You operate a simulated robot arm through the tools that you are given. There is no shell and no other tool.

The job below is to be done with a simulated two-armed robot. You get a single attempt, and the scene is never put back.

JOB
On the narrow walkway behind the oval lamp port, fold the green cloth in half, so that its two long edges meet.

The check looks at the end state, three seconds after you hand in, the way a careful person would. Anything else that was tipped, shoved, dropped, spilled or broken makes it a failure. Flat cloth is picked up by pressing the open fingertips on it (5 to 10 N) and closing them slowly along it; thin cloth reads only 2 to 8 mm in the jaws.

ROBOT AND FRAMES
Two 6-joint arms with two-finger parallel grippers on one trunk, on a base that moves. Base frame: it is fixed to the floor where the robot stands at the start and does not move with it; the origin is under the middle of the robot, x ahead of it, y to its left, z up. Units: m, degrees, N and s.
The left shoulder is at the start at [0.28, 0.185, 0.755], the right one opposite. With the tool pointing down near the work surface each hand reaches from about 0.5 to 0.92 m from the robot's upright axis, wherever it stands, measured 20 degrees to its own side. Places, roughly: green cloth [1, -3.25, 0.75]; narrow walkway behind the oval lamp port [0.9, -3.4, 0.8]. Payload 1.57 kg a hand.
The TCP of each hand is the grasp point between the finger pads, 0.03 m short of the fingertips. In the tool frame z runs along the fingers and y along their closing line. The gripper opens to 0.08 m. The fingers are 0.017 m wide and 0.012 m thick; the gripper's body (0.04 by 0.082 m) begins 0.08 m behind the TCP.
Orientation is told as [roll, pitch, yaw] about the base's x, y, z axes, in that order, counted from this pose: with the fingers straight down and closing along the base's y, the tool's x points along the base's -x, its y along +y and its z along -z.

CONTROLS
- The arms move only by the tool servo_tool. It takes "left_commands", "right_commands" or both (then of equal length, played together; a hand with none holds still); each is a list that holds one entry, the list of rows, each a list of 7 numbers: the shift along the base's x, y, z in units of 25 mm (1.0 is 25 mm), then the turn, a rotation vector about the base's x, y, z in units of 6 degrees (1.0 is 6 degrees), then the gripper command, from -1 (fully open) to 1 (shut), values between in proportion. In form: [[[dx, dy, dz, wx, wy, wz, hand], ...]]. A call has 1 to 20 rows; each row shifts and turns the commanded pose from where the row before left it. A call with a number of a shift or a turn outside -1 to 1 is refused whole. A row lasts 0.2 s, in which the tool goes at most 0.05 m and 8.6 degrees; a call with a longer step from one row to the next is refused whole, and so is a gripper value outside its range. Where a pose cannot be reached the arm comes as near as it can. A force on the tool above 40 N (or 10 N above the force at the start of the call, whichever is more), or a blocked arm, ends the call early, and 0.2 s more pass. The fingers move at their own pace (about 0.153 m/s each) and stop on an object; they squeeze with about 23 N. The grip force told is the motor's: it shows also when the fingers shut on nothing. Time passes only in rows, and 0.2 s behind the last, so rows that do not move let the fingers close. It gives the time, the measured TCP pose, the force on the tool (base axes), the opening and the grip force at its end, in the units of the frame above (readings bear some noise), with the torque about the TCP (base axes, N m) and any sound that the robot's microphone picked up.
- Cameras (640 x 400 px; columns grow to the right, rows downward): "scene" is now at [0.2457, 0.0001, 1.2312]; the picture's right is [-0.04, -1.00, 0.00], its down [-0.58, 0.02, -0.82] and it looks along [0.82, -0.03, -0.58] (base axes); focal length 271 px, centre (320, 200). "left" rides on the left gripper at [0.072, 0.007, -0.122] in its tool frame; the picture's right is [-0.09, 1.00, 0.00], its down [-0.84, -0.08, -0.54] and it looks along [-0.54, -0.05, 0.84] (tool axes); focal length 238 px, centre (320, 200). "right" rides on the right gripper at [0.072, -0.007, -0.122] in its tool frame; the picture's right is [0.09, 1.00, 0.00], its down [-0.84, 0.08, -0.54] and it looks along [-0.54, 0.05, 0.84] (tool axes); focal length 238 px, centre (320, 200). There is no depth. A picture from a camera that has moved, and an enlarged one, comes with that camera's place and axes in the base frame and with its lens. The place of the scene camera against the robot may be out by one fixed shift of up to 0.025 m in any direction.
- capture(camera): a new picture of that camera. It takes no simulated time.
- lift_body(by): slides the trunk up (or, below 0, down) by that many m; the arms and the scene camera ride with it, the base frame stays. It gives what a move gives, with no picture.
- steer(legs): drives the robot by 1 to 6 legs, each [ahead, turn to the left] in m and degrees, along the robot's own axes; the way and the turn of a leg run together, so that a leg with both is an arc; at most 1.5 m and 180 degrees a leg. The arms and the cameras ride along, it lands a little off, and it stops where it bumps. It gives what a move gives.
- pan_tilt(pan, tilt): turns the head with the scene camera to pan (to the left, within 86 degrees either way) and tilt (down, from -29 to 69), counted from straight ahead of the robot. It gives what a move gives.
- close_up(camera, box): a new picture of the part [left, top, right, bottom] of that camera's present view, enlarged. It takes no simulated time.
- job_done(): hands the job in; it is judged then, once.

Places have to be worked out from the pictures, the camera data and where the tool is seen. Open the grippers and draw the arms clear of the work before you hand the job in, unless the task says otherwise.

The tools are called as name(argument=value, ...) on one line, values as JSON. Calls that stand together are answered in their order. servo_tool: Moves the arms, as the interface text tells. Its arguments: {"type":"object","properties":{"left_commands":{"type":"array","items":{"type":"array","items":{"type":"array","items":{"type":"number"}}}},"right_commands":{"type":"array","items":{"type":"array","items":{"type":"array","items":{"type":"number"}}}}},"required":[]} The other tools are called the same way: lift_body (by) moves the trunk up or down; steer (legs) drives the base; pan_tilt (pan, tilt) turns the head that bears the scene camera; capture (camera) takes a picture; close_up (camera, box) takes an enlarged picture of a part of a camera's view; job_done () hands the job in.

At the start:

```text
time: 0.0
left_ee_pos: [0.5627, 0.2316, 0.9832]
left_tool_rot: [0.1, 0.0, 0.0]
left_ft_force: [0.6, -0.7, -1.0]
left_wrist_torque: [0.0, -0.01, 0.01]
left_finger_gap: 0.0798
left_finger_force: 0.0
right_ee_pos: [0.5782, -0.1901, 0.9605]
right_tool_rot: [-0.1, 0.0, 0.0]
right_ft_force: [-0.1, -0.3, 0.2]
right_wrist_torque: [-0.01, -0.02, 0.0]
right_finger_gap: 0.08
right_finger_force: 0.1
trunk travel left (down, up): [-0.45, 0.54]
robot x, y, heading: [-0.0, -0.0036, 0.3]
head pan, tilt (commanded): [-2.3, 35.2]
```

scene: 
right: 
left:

-----

Using the material above, quote the first line and each line after it, stopping at and including the line that holds "On the narrow". Give them as a numbered list, with blank lines left out.

1. You operate a simulated robot arm through the tools that you are given. There is no shell and no other tool.
2. The job below is to be done with a simulated two-armed robot. You get a single attempt, and the scene is never put back.
3. JOB
4. On the narrow walkway behind the oval lamp port, fold the green cloth in half, so that its two long edges meet.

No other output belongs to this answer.